Dataset section

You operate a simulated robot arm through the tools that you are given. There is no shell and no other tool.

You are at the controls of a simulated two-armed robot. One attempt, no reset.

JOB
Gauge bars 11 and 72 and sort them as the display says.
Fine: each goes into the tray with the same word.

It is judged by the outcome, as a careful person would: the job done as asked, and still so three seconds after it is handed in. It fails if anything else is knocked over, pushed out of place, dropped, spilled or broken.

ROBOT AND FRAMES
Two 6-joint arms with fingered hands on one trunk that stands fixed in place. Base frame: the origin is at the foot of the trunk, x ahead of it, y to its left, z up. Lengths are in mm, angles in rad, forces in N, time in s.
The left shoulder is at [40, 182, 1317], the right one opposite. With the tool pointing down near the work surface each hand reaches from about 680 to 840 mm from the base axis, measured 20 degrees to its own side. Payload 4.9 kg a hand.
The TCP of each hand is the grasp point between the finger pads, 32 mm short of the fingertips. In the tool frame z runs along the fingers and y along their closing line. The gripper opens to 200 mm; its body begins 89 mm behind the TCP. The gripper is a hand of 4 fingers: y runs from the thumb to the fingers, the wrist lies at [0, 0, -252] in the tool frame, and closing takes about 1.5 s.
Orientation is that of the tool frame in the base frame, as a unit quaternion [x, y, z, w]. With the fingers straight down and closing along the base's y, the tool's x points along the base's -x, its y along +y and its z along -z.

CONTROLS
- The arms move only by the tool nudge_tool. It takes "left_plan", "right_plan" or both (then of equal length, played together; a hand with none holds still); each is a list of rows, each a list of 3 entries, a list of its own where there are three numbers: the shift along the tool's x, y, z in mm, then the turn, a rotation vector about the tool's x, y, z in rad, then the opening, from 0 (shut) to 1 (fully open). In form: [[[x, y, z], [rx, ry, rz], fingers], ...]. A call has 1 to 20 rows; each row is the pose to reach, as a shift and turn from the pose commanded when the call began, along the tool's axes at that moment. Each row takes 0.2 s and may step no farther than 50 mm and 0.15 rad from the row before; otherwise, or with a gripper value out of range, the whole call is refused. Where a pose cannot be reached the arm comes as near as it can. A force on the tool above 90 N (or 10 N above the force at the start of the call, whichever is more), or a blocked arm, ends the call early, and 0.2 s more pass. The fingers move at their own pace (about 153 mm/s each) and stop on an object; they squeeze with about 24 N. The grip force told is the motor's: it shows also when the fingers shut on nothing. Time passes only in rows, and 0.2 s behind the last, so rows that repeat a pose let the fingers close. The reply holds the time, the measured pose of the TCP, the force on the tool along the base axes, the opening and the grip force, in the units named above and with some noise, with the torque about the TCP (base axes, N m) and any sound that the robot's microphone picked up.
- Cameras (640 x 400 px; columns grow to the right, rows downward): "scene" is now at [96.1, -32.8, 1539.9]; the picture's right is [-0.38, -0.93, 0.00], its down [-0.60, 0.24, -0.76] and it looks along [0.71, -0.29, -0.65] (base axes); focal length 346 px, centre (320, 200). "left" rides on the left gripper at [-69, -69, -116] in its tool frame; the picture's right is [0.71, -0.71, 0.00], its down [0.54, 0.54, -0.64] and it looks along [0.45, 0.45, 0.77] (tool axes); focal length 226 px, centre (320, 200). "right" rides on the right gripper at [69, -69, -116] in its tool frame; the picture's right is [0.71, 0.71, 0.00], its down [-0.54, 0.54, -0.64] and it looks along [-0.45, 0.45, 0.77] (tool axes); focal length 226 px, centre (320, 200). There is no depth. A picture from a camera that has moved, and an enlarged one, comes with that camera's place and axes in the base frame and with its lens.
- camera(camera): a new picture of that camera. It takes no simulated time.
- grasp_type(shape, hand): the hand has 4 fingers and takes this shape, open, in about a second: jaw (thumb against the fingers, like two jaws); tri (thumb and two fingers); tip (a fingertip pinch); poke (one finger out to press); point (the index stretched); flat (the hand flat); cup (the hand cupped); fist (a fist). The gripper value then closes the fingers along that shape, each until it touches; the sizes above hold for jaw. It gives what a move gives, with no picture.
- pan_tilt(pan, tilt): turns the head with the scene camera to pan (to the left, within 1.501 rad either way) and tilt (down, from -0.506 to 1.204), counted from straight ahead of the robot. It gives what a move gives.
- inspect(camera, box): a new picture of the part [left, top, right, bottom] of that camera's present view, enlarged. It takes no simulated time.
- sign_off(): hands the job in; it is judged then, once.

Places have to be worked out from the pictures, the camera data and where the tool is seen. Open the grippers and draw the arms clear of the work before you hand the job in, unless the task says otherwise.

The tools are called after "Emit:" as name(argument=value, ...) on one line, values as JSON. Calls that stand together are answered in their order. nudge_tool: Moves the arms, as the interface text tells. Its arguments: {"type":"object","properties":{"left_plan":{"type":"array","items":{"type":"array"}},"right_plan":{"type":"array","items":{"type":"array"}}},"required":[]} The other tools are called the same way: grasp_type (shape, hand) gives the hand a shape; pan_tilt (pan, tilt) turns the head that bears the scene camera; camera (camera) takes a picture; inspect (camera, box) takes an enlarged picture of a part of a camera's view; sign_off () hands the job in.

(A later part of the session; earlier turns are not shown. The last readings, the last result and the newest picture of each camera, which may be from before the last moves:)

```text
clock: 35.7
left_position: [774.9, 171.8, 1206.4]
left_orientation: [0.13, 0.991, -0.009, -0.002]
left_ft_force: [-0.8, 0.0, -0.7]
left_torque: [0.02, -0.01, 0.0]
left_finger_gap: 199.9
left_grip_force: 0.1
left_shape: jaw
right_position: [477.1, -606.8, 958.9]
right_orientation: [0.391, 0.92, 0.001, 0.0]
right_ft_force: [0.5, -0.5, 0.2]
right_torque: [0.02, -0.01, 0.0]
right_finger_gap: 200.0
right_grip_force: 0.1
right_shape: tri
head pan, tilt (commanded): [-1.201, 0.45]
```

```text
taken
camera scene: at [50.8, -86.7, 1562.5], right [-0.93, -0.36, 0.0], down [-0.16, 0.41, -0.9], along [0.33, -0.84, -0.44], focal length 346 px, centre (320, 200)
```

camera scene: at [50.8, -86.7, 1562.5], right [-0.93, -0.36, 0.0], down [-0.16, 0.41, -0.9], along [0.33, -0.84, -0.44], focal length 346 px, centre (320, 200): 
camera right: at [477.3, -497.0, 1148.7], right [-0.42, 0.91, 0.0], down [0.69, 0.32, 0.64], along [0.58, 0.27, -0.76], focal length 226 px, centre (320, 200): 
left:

Challenge
Copy out the whole listing, exactly as written. Write them as strings in a JSON array, leaving out blank lines.

Finished answer
[
  "You operate a simulated robot arm through the tools that you are given. There is no shell and no other tool.",
  "You are at the controls of a simulated two-armed robot. One attempt, no reset.",
  "JOB",
  "Gauge bars 11 and 72 and sort them as the display says.",
  "Fine: each goes into the tray with the same word.",
  "It is judged by the outcome, as a careful person would: the job done as asked, and still so three seconds after it is handed in. It fails if anything else is knocked over, pushed out of place, dropped, spilled or broken.",
  "ROBOT AND FRAMES",
  "Two 6-joint arms with fingered hands on one trunk that stands fixed in place. Base frame: the origin is at the foot of the trunk, x ahead of it, y to its left, z up. Lengths are in mm, angles in rad, forces in N, time in s.",
  "The left shoulder is at [40, 182, 1317], the right one opposite. With the tool pointing down near the work surface each hand reaches from about 680 to 840 mm from the base axis, measured 20 degrees to its own side. Payload 4.9 kg a hand.",
  "The TCP of each hand is the grasp point between the finger pads, 32 mm short of the fingertips. In the tool frame z runs along the fingers and y along their closing line. The gripper opens to 200 mm; its body begins 89 mm behind the TCP. The gripper is a hand of 4 fingers: y runs from the thumb to the fingers, the wrist lies at [0, 0, -252] in the tool frame, and closing takes about 1.5 s.",
  "Orientation is that of the tool frame in the base frame, as a unit quaternion [x, y, z, w]. With the fingers straight down and closing along the base's y, the tool's x points along the base's -x, its y along +y and its z along -z.",
  "CONTROLS",
  "- The arms move only by the tool nudge_tool. It takes \"left_plan\", \"right_plan\" or both (then of equal length, played together; a hand with none holds still); each is a list of rows, each a list of 3 entries, a list of its own where there are three numbers: the shift along the tool's x, y, z in mm, then the turn, a rotation vector about the tool's x, y, z in rad, then the opening, from 0 (shut) to 1 (fully open). In form: [[[x, y, z], [rx, ry, rz], fingers], ...]. A call has 1 to 20 rows; each row is the pose to reach, as a shift and turn from the pose commanded when the call began, along the tool's axes at that moment. Each row takes 0.2 s and may step no farther than 50 mm and 0.15 rad from the row before; otherwise, or with a gripper value out of range, the whole call is refused. Where a pose cannot be reached the arm comes as near as it can. A force on the tool above 90 N (or 10 N above the force at the start of the call, whichever is more), or a blocked arm, ends the call early, and 0.2 s more pass. The fingers move at their own pace (about 153 mm/s each) and stop on an object; they squeeze with about 24 N. The grip force told is the motor's: it shows also when the fingers shut on nothing. Time passes only in rows, and 0.2 s behind the last, so rows that repeat a pose let the fingers close. The reply holds the time, the measured pose of the TCP, the force on the tool along the base axes, the opening and the grip force, in the units named above and with some noise, with the torque about the TCP (base axes, N m) and any sound that the robot's microphone picked up.",
  "- Cameras (640 x 400 px; columns grow to the right, rows downward): \"scene\" is now at [96.1, -32.8, 1539.9]; the picture's right is [-0.38, -0.93, 0.00], its down [-0.60, 0.24, -0.76] and it looks along [0.71, -0.29, -0.65] (base axes); focal length 346 px, centre (320, 200). \"left\" rides on the left gripper at [-69, -69, -116] in its tool frame; the picture's right is [0.71, -0.71, 0.00], its down [0.54, 0.54, -0.64] and it looks along [0.45, 0.45, 0.77] (tool axes); focal length 226 px, centre (320, 200). \"right\" rides on the right gripper at [69, -69, -116] in its tool frame; the picture's right is [0.71, 0.71, 0.00], its down [-0.54, 0.54, -0.64] and it looks along [-0.45, 0.45, 0.77] (tool axes); focal length 226 px, centre (320, 200). There is no depth. A picture from a camera that has moved, and an enlarged one, comes with that camera's place and axes in the base frame and with its lens.",
  "- camera(camera): a new picture of that camera. It takes no simulated time.",
  "- grasp_type(shape, hand): the hand has 4 fingers and takes this shape, open, in about a second: jaw (thumb against the fingers, like two jaws); tri (thumb and two fingers); tip (a fingertip pinch); poke (one finger out to press); point (the index stretched); flat (the hand flat); cup (the hand cupped); fist (a fist). The gripper value then closes the fingers along that shape, each until it touches; the sizes above hold for jaw. It gives what a move gives, with no picture.",
  "- pan_tilt(pan, tilt): turns the head with the scene camera to pan (to the left, within 1.501 rad either way) and tilt (down, from -0.506 to 1.204), counted from straight ahead of the robot. It gives what a move gives.",
  "- inspect(camera, box): a new picture of the part [left, top, right, bottom] of that camera's present view, enlarged. It takes no simulated time.",
  "- sign_off(): hands the job in; it is judged then, once.",
  "Places have to be worked out from the pictures, the camera data and where the tool is seen. Open the grippers and draw the arms clear of the work before you hand the job in, unless the task says otherwise.",
  "The tools are called after \"Emit:\" as name(argument=value, ...) on one line, values as JSON. Calls that stand together are answered in their order. nudge_tool: Moves the arms, as the interface text tells. Its arguments: {\"type\":\"object\",\"properties\":{\"left_plan\":{\"type\":\"array\",\"items\":{\"type\":\"array\"}},\"right_plan\":{\"type\":\"array\",\"items\":{\"type\":\"array\"}}},\"required\":[]} The other tools are called the same way: grasp_type (shape, hand) gives the hand a shape; pan_tilt (pan, tilt) turns the head that bears the scene camera; camera (camera) takes a picture; inspect (camera, box) takes an enlarged picture of a part of a camera's view; sign_off () hands the job in.",
  "(A later part of the session; earlier turns are not shown. The last readings, the last result and the newest picture of each camera, which may be from before the last moves:)",
  "```text",
  "clock: 35.7",
  "left_position: [774.9, 171.8, 1206.4]",
  "left_orientation: [0.13, 0.991, -0.009, -0.002]",
  "left_ft_force: [-0.8, 0.0, -0.7]",
  "left_torque: [0.02, -0.01, 0.0]",
  "left_finger_gap: 199.9",
  "left_grip_force: 0.1",
  "left_shape: jaw",
  "right_position: [477.1, -606.8, 958.9]",
  "right_orientation: [0.391, 0.92, 0.001, 0.0]",
  "right_ft_force: [0.5, -0.5, 0.2]",
  "right_torque: [0.02, -0.01, 0.0]",
  "right_finger_gap: 200.0",
  "right_grip_force: 0.1",
  "right_shape: tri",
  "head pan, tilt (commanded): [-1.201, 0.45]",
  "```",
  "```text",
  "taken",
  "camera scene: at [50.8, -86.7, 1562.5], right [-0.93, -0.36, 0.0], down [-0.16, 0.41, -0.9], along [0.33, -0.84, -0.44], focal length 346 px, centre (320, 200)",
  "```",
  "camera scene: at [50.8, -86.7, 1562.5], right [-0.93, -0.36, 0.0], down [-0.16, 0.41, -0.9], along [0.33, -0.84, -0.44], focal length 346 px, centre (320, 200): ",
  "camera right: at [477.3, -497.0, 1148.7], right [-0.42, 0.91, 0.0], down [0.69, 0.32, 0.64], along [0.58, 0.27, -0.76], focal length 226 px, centre (320, 200): ",
  "left:"
]